Rola Dashti; Foto: &copy Kuwait Economic Society
Für eine Stärkung der Frauenrechte und der demokratischen Kontrolle des politischen Systems durch das Parlament: Rola Dashti gelang 2009 mit drei weiteren Kandidatinnen der Sprung in die kuwaitische Volksvertretung.

​​ Seit der Wahl vom Mai 2009 scheinen sich die Beziehungen zwischen Parlament und Regierung in Kuwait verbessert zu haben, nachdem es zuvor mehrfach zu Auflösungen des Parlaments gekommen war. Im Dezember willigte der Premierminister sogar ein, sich den Fragen der Abgeordneten zu stellen. Haben sich die Beziehungen tatsächlich verbessert, und falls ja, wie kam es dazu?

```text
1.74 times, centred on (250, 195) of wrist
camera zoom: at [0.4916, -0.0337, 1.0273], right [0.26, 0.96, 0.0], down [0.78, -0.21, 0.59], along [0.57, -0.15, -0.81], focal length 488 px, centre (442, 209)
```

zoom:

Rola Dashti: Es steht außer Frage, dass Kuwait in den letzten vier Jahren in politischer Hinsicht eine sehr unruhige Zeit erlebt hat, welche die Hoffnungen auf eine Weiterentwicklung der Demokratie gedämpft haben. Am 16. Mai 2009 aber stimmten die Bürger für einen Kurswechsel und sandten eine klare Botschaft aus, dass sie des Zanks der Regierung mit dem Parlament überdrüssig sind. Das Parlament, vor allem dessen neue Mitglieder, haben diese Botschaft sehr gut verstanden. Der erste Test dieses neuen Kurses kam bereits drei Wochen nach Beginn der Legislaturperiode als Interpellation, als Befragungsgesuch des Parlaments an unseren Innenminister.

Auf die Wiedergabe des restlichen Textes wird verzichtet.